Dimensional crossover of bound complexes in a two-species Bose-Hubbard lattice: correlations and dynamics

TL;DR

This paper investigates how bound states of two and four particles in a two-species Bose-Hubbard lattice change from one to two dimensions, revealing how geometry influences their stability and dynamics.

Contribution

It provides a detailed analysis of the formation, stability, and dynamics of few-body bound states in a tunable two-species Bose-Hubbard model across dimensional crossovers.

Findings

Transverse connectivity enlarges the tetramer region in the phase diagram.

Weakly bound tetramers are stabilized by interchain hopping.

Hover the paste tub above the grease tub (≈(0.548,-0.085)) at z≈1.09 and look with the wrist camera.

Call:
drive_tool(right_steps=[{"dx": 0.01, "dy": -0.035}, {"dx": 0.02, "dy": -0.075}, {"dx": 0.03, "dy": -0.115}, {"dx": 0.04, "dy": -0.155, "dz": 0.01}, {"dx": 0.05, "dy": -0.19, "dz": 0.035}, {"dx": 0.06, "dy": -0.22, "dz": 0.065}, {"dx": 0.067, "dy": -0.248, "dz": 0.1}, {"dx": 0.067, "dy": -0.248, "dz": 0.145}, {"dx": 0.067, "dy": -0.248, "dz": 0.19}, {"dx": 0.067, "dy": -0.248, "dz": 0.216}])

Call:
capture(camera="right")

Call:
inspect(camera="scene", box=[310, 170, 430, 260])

Interaction and geometric quenches can dynamically create these complexes.

Abstract

We study the equilibrium and nonequilibrium formation of four-particle complexes in a balanced two-species Bose-Hubbard model with repulsive intra- and attractive inter-species interactions. Using exact diagonalization, we characterize the transition from weakly- to strongly-correlated dimer and tetramer states along the one- to two-dimensional crossover in coupled-chain geometries by combining local correlation signatures with global diagnostics such as the binding energy and interspecies entanglement entropy. We show that transverse connectivity between chains qualitatively reshapes the phase diagram, substantially enlarging the tetramer region and, in particular, stabilizing weakly bound tetramers when compared to the one-dimensional chains. By tuning the interchain hopping, we identify a transition from a degenerate manifold of spatially separated dimers to a localized tetramer ground state, driven by the lifting of one-dimensional configurational degeneracies and an associated kinetic-energy gain. Finally, we demonstrate interaction and geometric quench protocols to dynamically prepare these complexes with high fidelity. Our results provide a microscopic framework for engineering and probing few-body bosonic bound states in tunable lattice geometries.